Sticker Collection 👇
🧢 Bucket Hat and Cap Design
Extending the Luddy visual personality into wearable merch
Concept:
I created a custom bubble letter logotype that captures Luddy’s energetic and approachable identity. The goal was to design a mark that feels expressive enough for student merch while still recognizable as part of the school’s brand.
System Approach:
The logo was refined through multiple variations outline, filled, and tonal versions and prepared as embroidery ready vectors with consistent curves, stroke rhythm, and typographic balance. Thread color options and stitch details were tested to ensure visibility across different fabric colors.
Outcome:
The hats were produced and distributed at campus events, quickly becoming highly requested items among students. They expanded Luddy’s visual identity into a tangible touchpoint that students proudly wear in daily life.
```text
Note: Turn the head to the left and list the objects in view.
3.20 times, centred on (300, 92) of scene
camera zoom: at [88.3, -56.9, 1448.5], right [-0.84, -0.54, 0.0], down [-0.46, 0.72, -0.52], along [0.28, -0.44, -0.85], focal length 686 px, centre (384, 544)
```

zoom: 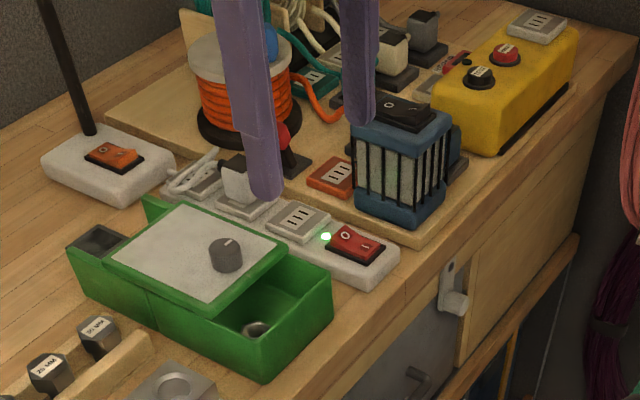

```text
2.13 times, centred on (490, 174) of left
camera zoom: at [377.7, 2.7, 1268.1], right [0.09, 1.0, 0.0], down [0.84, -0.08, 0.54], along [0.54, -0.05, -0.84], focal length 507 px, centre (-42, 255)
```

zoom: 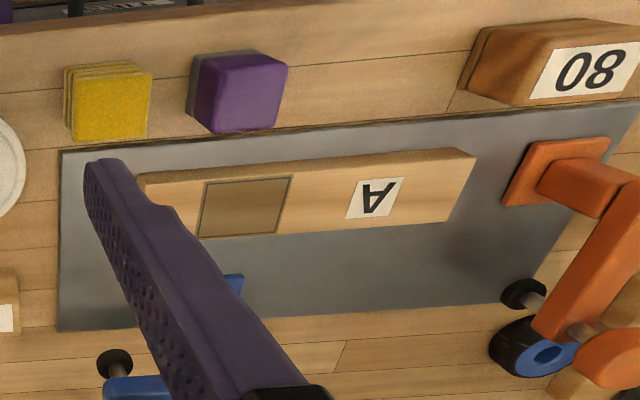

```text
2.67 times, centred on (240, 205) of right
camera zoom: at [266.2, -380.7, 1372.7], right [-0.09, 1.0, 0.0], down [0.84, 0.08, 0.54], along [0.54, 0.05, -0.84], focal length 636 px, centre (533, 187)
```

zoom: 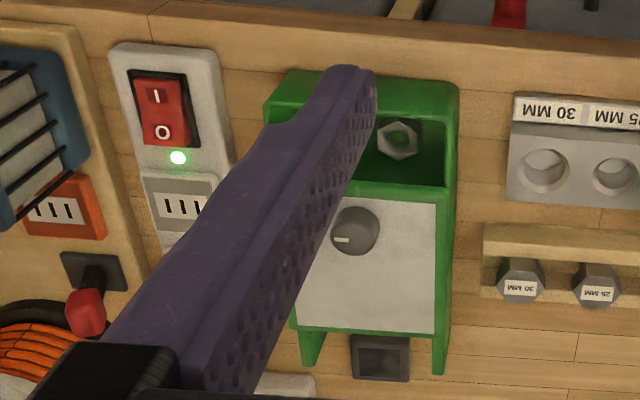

Design and Final Products👇

👕 Luddy T-Shirt
Bringing Luddy’s playful visual identity into apparel students actually want to wear
Concept:
This T-shirt illustration celebrates Luddy’s mix of technology, creativity, and exploration. I combined a VR headset, planetary elements, UI fragments, and modular letterforms to express how students navigate digital and physical worlds at Luddy.
From Artwork to Production:
I built the composition to feel energetic and immersive, balancing large focal elements with smaller icons to create movement. The final vector artwork was adapted to screen printing and produced as official Luddy merchandise.
Outcome:
The shirt launched through the Luddy store and quickly became a popular item among students, especially during events and orientation.